In this first part of a series of articles discussing ‘How to build a Cloud Security Posture Management platform for AWS’ we’ll cover what one is , why we should use one and how they work.
Cloud Security Posture Management is a practise intended to Identify and Remediate risk through security assessments and automated compliance monitoring.
Many organisations assume their cloud hosting provider is entirely responsible for Security and Compliance. In reality this is a shared responsibility between the cloud hosting provider and the customer. The Cloud hosting provider will published a Shared Responsibility statement clearly defining the demarcation between the responsibilities of the provider and the customer.
The AWS Shared Responsibility Model details AWS responsibilities and the Customers responsibilities.

AWS responsibility “Security of the Cloud” – AWS is responsible for protecting the infrastructure that runs all of the services offered in the AWS Cloud. This infrastructure is composed of the hardware, software, networking, and facilities that run AWS Cloud services.
Customer responsibility “Security in the Cloud” – Customer responsibility will be determined by the AWS Cloud services that a customer selects. This determines the amount of configuration work the customer must perform as part of their security responsibilities.
Once we understand what we, as the customer, are responsible for we now need a mechanism for assessing if Security controls are enabled or configured correctly. This is where a CSPM platform can be used. A CSPM is aware of the desired or recommended state of Security configurations and can test if these configurations have been enable or set correctly. This platform can conduct continuous assessments for the Security configuration of our cloud workloads and take the appropriate action if it discovers misconfigurations, either in the form of alerts and notifications, or automatic actions or remediations.
Best Practice Guidelines
The Center for Internet Security create consensus based Security configuration guidelines. The Amazon Web Services Foundations Benchmark was created using a consensus review process comprised of a global community of subject matter experts. The benchmark provides prescriptive guidance for configuring security options for a subset of Amazon Web Services with an emphasis on foundational, testable, and architecture agnostic settings.

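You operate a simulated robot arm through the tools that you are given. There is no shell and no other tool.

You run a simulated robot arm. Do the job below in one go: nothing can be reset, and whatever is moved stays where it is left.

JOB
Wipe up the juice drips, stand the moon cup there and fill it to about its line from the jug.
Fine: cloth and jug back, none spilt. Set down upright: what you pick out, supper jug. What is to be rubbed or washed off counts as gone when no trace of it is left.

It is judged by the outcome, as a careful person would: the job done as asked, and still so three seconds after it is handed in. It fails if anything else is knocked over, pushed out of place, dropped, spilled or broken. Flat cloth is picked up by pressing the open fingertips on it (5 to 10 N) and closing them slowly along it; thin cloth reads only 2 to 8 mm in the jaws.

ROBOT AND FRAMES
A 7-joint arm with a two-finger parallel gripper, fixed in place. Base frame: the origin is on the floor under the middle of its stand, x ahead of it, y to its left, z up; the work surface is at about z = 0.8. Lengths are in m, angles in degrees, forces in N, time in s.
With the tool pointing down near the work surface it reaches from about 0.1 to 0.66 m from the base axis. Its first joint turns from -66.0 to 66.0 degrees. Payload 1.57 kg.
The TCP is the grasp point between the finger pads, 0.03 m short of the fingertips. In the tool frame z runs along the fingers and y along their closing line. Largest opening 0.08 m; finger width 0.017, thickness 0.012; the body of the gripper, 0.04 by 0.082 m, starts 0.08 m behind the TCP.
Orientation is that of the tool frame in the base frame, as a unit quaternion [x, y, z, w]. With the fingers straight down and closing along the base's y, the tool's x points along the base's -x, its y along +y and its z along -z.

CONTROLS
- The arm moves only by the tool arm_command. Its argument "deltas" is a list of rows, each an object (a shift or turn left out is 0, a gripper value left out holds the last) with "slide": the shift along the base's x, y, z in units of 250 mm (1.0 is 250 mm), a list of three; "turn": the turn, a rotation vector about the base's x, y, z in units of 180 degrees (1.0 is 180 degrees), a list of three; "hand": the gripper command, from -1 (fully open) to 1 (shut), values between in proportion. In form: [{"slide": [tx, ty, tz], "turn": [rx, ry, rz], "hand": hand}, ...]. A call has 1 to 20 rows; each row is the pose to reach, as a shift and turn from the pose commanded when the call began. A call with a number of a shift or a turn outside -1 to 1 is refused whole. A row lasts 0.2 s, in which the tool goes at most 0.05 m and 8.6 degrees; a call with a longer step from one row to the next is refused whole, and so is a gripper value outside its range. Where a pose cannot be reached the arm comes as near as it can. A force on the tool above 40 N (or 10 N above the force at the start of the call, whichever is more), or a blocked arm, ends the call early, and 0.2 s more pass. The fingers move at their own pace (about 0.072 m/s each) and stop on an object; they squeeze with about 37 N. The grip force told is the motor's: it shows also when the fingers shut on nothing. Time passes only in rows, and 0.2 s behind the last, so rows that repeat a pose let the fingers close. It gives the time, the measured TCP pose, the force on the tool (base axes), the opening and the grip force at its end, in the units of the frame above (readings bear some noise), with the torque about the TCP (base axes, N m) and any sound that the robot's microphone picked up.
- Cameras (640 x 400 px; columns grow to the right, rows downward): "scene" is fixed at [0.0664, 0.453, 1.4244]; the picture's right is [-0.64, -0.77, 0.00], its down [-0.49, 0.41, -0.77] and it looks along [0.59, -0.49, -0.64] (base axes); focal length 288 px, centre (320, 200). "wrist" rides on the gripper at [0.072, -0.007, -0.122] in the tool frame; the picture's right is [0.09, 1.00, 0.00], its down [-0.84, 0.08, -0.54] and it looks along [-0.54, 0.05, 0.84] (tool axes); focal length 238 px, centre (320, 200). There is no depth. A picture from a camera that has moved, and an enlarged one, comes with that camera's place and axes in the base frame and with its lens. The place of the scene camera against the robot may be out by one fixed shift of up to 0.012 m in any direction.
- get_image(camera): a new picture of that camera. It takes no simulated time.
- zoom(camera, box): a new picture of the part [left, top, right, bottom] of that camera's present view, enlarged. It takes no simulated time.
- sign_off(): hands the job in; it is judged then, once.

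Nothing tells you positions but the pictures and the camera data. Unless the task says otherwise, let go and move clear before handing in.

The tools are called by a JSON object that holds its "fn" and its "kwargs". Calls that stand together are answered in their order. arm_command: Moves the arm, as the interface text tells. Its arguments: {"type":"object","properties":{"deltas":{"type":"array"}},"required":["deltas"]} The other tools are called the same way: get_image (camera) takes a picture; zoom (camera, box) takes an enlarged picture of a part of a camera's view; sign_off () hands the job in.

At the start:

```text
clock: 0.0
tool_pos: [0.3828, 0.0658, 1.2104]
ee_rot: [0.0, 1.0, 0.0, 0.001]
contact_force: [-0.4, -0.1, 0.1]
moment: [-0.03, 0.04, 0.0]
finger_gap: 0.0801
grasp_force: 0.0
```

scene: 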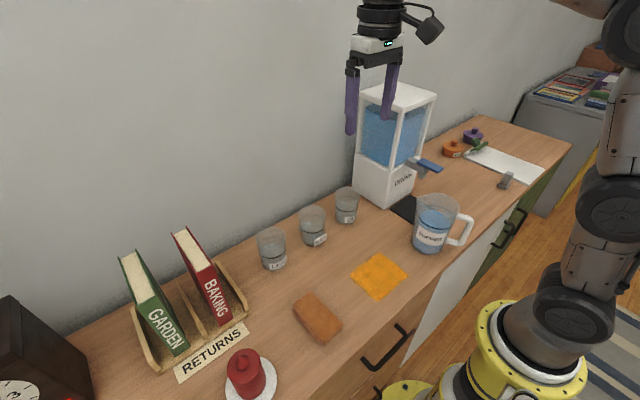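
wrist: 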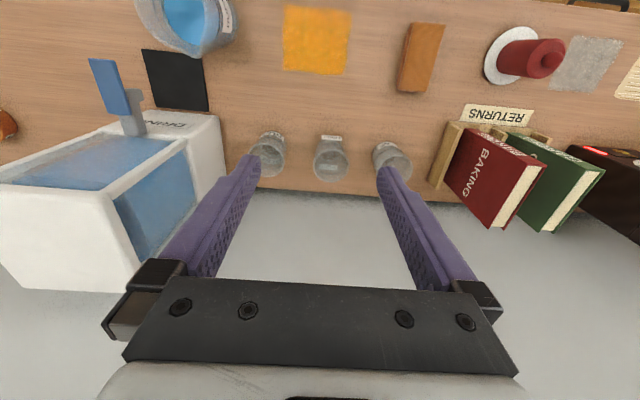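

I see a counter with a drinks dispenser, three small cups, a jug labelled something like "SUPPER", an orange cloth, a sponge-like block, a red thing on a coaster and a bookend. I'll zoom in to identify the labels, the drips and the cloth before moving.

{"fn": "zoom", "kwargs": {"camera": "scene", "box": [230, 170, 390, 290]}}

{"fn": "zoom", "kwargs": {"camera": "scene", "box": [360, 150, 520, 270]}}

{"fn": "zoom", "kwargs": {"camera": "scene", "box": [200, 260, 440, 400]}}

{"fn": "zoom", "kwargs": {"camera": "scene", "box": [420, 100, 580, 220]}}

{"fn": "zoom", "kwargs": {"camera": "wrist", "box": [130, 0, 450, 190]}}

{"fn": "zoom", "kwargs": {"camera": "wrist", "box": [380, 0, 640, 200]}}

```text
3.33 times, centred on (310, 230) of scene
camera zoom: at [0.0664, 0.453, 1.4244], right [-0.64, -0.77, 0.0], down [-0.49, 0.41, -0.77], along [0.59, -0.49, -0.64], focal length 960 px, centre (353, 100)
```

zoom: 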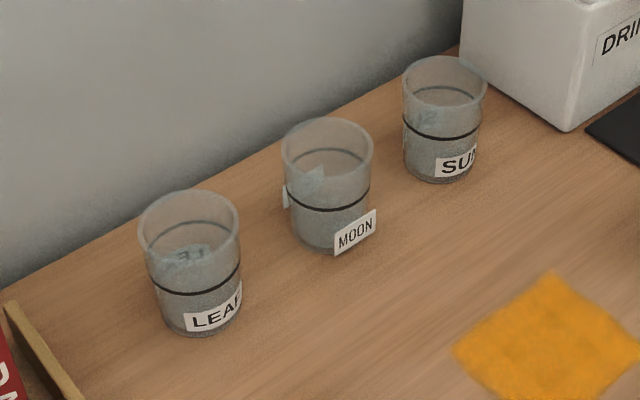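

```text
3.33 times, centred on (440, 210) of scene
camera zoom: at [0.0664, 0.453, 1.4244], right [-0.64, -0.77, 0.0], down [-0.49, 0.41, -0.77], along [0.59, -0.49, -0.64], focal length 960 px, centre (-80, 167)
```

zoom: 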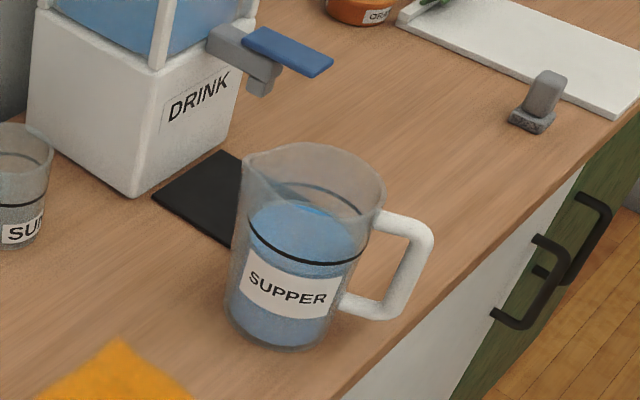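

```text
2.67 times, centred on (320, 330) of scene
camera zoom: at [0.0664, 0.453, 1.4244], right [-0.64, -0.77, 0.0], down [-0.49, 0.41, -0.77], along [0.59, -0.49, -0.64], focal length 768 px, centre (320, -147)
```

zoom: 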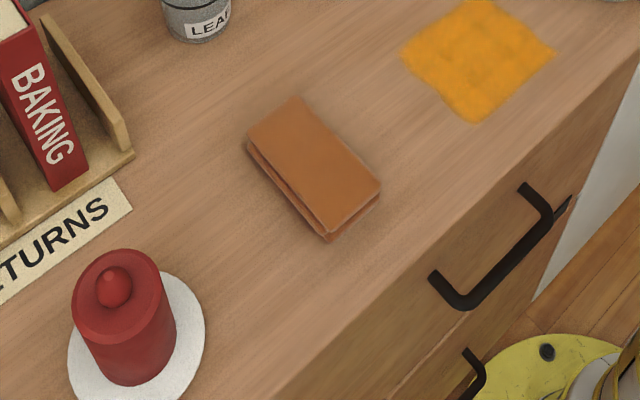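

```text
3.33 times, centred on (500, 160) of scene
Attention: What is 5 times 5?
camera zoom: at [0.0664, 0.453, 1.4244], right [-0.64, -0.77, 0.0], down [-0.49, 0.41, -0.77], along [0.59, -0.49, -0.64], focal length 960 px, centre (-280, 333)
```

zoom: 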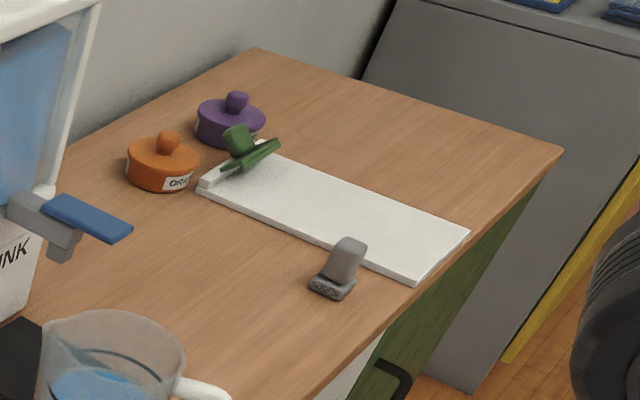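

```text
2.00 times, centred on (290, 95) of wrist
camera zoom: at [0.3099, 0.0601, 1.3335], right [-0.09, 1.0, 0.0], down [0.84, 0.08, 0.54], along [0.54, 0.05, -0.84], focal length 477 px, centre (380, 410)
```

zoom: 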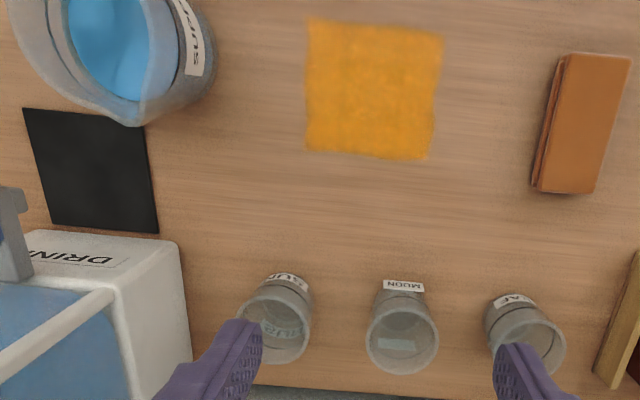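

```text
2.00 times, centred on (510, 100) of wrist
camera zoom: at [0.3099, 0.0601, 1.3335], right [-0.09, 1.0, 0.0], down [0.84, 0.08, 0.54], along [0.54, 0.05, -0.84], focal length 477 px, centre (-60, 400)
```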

The benchmark provides recommendations and audit instructions which can be mapped directly onto the Implementation groups of the CIS Controls. These recommendations are categorised into one of two Profile levels.

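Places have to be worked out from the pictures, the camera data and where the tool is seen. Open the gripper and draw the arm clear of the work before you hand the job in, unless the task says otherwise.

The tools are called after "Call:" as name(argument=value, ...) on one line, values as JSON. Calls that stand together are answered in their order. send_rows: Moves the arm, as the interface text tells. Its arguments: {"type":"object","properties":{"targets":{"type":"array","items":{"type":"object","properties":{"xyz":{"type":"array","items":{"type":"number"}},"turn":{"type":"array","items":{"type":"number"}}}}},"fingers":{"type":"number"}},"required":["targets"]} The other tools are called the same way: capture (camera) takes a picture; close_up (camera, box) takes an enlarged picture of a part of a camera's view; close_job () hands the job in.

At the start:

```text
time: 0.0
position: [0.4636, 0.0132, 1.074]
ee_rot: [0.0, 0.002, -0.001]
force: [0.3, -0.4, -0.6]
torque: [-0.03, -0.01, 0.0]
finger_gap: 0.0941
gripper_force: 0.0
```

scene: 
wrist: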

- Level 1 – Items in this profile intend to:
- be practical and prudent;
- provide security focused best practice hardening of a technology; and
- limit impact to the utility of the technology beyond acceptable means.
- Level 2 – This profile extends the “Level 1” profile. Items in this profile exhibit one or more of the following characteristics:
- are intended for environments or use cases where security is more critical than manageability and usability
- acts as defence in depth measure
- may impact the utility or performance of the technology
- may include additional licensing, cost, or addition of third party software
A CSPM will test if the controls defined in this benchmark have been configured and will report a Pass/Fail result. These results can be used to measure compliance against this benchmark and trigger automated responses to alert Analysts or remediate configuration drift.